W górę poszły greckie indeksy po orzeczeniu niemieckiego Trybunału Konstytucyjnego, które stwierdza, że udział największej europejskiej gospodarki nie jest sprzeczny z ustawą zasadniczą. Po części uwzględniono jednak zastrzeżenia wnioskujących o rozpatrzenie tej kwestii, bo Trybunał nakazał, by wszelkie decyzje rządu o pomocy dla jakiegoś bankrutującego kraju były zatwierdzane przez parlament.
W Europie ponad 3 proc. zyskały akcje spółek surowcowych, bo podrożały zarówno metale przemysłowe jak i ropa naftowa. Jak zwykle pomogły notowaniom dobre wyniki spółek. Na przykład 6,4 proc. zyskały papiery firmy Financiere Richemont, drugiego na świecie pod względem wielkości producenta towarów luksusowych, gdy podał on, że przychody są wyższe od przewidywanych.

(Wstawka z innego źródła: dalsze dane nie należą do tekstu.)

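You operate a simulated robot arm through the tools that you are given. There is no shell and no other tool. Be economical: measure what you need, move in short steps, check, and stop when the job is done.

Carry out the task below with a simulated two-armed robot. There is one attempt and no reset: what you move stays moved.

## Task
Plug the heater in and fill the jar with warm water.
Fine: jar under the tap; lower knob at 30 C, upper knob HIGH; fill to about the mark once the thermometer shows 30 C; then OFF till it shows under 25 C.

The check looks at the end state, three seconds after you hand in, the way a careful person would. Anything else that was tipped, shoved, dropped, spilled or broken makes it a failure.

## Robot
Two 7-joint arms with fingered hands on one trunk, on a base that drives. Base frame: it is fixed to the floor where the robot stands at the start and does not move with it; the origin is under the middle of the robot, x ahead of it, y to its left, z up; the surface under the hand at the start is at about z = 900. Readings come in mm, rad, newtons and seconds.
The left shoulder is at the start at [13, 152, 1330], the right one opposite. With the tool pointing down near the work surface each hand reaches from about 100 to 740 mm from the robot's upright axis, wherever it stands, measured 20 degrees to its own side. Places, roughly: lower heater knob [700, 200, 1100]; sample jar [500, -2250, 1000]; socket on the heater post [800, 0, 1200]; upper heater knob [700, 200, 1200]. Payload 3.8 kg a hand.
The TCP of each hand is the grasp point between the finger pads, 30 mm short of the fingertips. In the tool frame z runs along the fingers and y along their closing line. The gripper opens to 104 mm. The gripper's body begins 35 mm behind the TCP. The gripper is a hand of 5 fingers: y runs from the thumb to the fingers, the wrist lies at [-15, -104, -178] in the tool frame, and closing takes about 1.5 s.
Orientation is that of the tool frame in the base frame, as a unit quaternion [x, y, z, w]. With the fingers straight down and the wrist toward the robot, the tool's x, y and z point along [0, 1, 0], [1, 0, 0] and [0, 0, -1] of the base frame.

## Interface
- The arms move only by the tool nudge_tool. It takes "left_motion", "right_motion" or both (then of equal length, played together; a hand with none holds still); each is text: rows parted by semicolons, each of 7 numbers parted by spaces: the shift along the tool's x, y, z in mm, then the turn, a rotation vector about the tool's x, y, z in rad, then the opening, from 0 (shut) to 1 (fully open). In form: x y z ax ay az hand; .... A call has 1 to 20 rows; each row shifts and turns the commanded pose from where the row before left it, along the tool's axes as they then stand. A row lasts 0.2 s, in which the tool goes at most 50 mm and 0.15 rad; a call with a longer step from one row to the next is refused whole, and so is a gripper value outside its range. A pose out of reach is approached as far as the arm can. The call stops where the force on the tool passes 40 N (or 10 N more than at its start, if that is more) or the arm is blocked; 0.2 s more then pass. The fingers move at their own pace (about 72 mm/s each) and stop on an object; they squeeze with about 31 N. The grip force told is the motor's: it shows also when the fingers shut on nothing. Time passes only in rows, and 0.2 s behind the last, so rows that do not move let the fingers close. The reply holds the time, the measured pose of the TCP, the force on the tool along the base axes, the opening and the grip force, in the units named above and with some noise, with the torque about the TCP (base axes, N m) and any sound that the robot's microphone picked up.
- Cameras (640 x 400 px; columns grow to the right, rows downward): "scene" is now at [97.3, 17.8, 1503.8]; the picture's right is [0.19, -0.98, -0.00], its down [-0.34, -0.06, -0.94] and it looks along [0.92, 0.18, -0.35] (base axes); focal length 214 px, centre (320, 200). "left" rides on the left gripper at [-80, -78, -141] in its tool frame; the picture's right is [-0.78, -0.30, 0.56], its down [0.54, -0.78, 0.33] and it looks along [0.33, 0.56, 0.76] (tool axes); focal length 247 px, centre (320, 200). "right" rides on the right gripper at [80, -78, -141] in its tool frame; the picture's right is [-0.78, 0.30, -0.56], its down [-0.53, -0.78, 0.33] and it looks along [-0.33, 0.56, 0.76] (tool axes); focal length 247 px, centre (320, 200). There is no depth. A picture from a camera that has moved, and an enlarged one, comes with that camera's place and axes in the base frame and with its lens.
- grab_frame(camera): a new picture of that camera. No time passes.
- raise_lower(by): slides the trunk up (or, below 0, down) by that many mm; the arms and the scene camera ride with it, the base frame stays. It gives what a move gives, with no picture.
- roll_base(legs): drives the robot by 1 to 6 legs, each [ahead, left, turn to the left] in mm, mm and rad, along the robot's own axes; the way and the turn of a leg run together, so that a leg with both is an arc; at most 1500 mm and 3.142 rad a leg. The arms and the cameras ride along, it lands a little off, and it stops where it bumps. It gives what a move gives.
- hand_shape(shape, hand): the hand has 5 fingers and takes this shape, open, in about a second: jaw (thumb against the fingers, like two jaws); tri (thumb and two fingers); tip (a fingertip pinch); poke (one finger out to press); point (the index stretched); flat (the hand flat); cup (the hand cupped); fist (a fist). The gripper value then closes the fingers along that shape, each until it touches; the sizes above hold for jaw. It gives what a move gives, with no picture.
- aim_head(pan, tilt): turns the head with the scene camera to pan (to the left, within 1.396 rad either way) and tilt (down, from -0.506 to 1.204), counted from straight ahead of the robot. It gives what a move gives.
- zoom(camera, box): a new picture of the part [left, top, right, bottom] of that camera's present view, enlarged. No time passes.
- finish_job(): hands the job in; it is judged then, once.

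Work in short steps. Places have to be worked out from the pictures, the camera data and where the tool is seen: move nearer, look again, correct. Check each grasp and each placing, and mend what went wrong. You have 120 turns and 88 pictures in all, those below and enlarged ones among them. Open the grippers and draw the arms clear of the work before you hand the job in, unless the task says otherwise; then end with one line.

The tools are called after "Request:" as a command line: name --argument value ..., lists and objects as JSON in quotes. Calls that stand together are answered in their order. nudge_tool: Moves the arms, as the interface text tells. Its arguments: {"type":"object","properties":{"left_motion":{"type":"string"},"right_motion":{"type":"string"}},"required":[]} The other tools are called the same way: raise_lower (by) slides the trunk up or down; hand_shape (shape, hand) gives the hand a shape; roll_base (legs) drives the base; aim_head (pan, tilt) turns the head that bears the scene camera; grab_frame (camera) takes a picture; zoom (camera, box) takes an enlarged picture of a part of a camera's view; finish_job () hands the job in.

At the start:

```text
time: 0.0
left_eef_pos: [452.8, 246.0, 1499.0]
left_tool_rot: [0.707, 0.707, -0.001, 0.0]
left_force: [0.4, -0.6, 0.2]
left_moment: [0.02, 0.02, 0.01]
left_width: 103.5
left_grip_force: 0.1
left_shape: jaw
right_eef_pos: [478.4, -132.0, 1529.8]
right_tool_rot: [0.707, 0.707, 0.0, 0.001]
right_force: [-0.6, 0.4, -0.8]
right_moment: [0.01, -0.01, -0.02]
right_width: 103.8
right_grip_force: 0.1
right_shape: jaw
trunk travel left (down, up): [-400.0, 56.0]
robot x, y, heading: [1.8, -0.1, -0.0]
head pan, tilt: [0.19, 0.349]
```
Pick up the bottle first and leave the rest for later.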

W Nowym Jorku akcje drożały między innymi w wyniku nadziei, że przygotowany w Białym Domu program ożywienia rynku pracy, przyspieszy rozwój gospodarki. Program ten przewiduje przeznaczenie 300 mld USD na obniżki podatków, rozbudowę i unowocześnienie infrastruktury i wreszcie na bezpośrednią pomoc finansową dla władz stanowych i lokalnych, by przestały zwalniać pracowników budżetówki, zwłaszcza nauczycieli i ratowników medycznych. Jeśli uczestnicy rynku uznają, że propozycje prezydenta Obamy mają bardziej długofalowy charakter, to wzrosty na giełdach mogą się utrzymać.